Document text:
But this seems to me
mistaken. SC is compatible with an enormous range of alternatives, on some of
which the alleged evidence (the biochemical similarity) is very probable and on
some of which it is very improbable: true enough. Indeed, some of those
alternatives logically entail that evidence, and others logically entail
the denial of that evidence. But why think this means either that the evidence
doesn't have any probability on SC or that we can't make a reasonable estimate
of what it is? After all, any pair of propositions A and B
such that A doesn't logically entail B are related in that way,
and in many of those cases we can make a very good estimate of the probability
of B on A.
Consider, for example,
(1) Nine-tenths of all Mormons live in Utah and Brigham is a Mormon;
and
(2) Brigham lives in Utah.
I suppose most of us would agree that (2) has a probability on (1) and that we can at least make a sensible estimate of that probability. But (1) is compatible with a large number of alternatives; it is probable with respect to some of these and very improbable with respect to others. For example, (2) is very improbable with respect to
(3) Brigham is a policeman in Tucson, and hardly any policemen in Tucson live in Utah;
which is compatible with (1), or even
(4) Brigham is an Oxford don and lives in North Oxford;
which is compatible with (1) and entails the denial of (2). On the other hand, (2) is very probable with respect to
(5) Brigham is an insurance adjuster in Salt Lake City and nearly all insurance adjusters in Salt Lake City live in Utah;
which is compatible with (1), or even
(6) Brigham is an insurance adjuster who lives in Salt Lake City;
which is compatible with (1) and entails (2).

Given material:
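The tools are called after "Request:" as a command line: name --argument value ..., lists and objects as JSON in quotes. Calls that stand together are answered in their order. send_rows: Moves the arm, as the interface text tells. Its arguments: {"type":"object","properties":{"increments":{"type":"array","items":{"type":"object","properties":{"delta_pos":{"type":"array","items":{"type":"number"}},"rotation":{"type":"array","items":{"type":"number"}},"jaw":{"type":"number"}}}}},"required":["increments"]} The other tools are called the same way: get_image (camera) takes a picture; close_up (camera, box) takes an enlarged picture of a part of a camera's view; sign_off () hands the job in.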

The problem: Pull out the sentences of the document text that run from "I suppose most" through "and entails (2)." and give them unchanged.

Solution:
I suppose most of us would agree that (2) has a probability on (1) and that we can at least make a sensible estimate of that probability. But (1) is compatible with a large number of alternatives; it is probable with respect to some of these and very improbable with respect to others. For example, (2) is very improbable with respect to
(3) Brigham is a policeman in Tucson, and hardly any policemen in Tucson live in Utah;
which is compatible with (1), or even
(4) Brigham is an Oxford don and lives in North Oxford;
which is compatible with (1) and entails the denial of (2). On the other hand, (2) is very probable with respect to
(5) Brigham is an insurance adjuster in Salt Lake City and nearly all insurance adjusters in Salt Lake City live in Utah;
which is compatible with (1), or even
(6) Brigham is an insurance adjuster who lives in Salt Lake City;
which is compatible with (1) and entails (2).